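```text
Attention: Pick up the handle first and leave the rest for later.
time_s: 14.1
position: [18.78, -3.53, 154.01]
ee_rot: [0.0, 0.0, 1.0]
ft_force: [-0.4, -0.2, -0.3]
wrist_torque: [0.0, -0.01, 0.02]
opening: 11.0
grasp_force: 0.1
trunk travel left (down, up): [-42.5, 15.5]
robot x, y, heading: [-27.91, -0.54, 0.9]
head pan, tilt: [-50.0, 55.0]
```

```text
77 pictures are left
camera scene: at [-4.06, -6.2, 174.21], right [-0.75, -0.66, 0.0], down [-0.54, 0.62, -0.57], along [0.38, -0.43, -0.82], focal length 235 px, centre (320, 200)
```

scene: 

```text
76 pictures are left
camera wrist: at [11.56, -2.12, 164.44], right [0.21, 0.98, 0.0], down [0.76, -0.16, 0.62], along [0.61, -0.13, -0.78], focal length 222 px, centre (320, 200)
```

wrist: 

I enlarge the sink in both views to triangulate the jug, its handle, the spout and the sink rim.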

___

### STATED TASK:
In the listing, find each line with the string "right" and copy it.

### REPLY TO THE TASK:
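camera scene: at [-4.06, -6.2, 174.21], right [-0.75, -0.66, 0.0], down [-0.54, 0.62, -0.57], along [0.38, -0.43, -0.82], focal length 235 px, centre (320, 200)
camera wrist: at [11.56, -2.12, 164.44], right [0.21, 0.98, 0.0], down [0.76, -0.16, 0.62], along [0.61, -0.13, -0.78], focal length 222 px, centre (320, 200)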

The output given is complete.